Nos encontramos en la puerta. Estoy a punto de salir. Cuando lo abrazo, me pregunto cuándo lo veré de nuevo, si es que llega a ocurrir. Me pregunto que ocurrirá antes o después. Me pregunto si la familia — si el país — podrá soportar la lenta sangría, la rápida destrucción del núcleo esencial de lo que somos. La respuesta es un enorme silencio desolador, el esfuerzo por contener las lágrimas. Nada en absoluto.

***

Hace unos semanas, un buen amigo me preguntó si pensaba emigrar. Cuando, a donde, en que trabajaría.Cuando le respondí que aún mis planes al respecto no eran del todo claros, me miró escandalizado.

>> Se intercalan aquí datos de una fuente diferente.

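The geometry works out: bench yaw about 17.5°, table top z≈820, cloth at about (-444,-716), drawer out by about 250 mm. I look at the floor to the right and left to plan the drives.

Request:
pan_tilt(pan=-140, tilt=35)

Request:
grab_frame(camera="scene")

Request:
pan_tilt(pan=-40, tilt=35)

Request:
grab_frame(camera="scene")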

— ¿Cómo? pero es indispensable ya lo tengas — me dijo. Lo miré con cierto cansancio.
— No es tan fácil una decisión semejante. Cuando lo haga, espero no tener que lamentar no haber pensado con anterioridad en alguna opción que me haga más sencilla la experiencia — le respondí. Se encogió de hombros, con un gesto impaciente que por alguna razón me pareció irritante.
— No me importa si cometo errores en el trayecto. A la menor oportunidad que tenga huyo de aquí.

Lo hará de hecho. Tal y como me lo dijo, lo único que necesita es el boleto de avión y logró adquirirlo, a un precio exorbitante por supuesto, hace unos pocos días. Cuando me lo cuenta, sonríe con ganas. Llevaba meses sin verlo tan animado.

— Para dentro de dos meses. Venderé lo que pueda, apostillaré el título Universitario si tengo oportunidad y adiós — me dice. Como me quedo callada, me dedica una rápida mirada sorprendida — ¿Qué te molesta? ¡Es lo que todo el mundo está haciendo!

— Me preocupa que hemos llegado a un límite de desesperación que evita nos preocupe que ocurrirá después — le contesto. Siento un nudo amargo en la garganta. Un llanto invisible que contengo como puedo — que la emigración ya no sea un proyecto, sino una tabla de salvación inmediata.
— Te preocupe o no, es lo que está pasando — me dice y de pronto, la sonrisa entusiasta que le iluminaba la expresión desaparece — no me imagino quedarme en Venezuela mucho más. No me imagino soportar esto más tiempo.

Pero ninguna de esas ideas e interpretaciones sobre el país, puede explicar a cabalidad el clima de crispación y angustia constante que atraviesa el Venezolano promedio. El que abandonó la lucha en las calles, el que se resignó al hecho que muy probablemente, la Venezuela que conoció — esa democracia perfectible, corrupta y burocrática pero esencialmente funcional — ya no es factible e incluso posible. De manera que la única opción es la puerta abierta hacia un fenómeno de todas las épocas, pero que en nuestro país toma vicios de verdadero fenómeno poblacional. Y es que emigrar a la Venezolana es una combinación de miedo y algo más esencial y duro de comprender: una ruptura personal y emocional con la idea de país. Un duelo del gentilicio que se sobrelleva con torpeza y la mayoría de las veces con un desarraigo que se analiza aún de manera muy superficial.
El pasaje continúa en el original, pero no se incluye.